## Task
Scan the data below for the string "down". Show every line where it turns up.

## Supplied material
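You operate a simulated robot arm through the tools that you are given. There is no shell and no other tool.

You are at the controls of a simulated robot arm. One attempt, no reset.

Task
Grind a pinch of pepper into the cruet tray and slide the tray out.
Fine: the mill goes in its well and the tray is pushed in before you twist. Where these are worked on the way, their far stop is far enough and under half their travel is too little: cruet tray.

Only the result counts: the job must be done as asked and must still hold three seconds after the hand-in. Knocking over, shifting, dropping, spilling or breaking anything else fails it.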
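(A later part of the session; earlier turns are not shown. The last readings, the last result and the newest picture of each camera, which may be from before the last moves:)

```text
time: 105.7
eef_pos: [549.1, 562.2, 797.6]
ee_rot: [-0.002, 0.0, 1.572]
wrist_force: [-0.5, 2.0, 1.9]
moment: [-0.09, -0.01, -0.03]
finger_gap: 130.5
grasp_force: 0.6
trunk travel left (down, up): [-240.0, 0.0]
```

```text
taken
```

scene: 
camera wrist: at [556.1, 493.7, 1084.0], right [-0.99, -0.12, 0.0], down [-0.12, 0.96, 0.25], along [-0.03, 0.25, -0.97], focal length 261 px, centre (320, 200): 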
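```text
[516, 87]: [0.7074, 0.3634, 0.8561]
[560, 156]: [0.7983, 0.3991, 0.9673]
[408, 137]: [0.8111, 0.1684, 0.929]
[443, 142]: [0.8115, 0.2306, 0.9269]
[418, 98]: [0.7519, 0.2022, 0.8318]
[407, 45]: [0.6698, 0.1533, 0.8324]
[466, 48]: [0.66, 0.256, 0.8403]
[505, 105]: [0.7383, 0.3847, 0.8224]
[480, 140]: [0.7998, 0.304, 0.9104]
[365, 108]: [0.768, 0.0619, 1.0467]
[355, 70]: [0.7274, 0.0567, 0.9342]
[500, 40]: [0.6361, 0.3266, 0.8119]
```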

## Response for this exercise
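trunk travel left (down, up): [-240.0, 0.0]
camera wrist: at [556.1, 493.7, 1084.0], right [-0.99, -0.12, 0.0], down [-0.12, 0.96, 0.25], along [-0.03, 0.25, -0.97], focal length 261 px, centre (320, 200): 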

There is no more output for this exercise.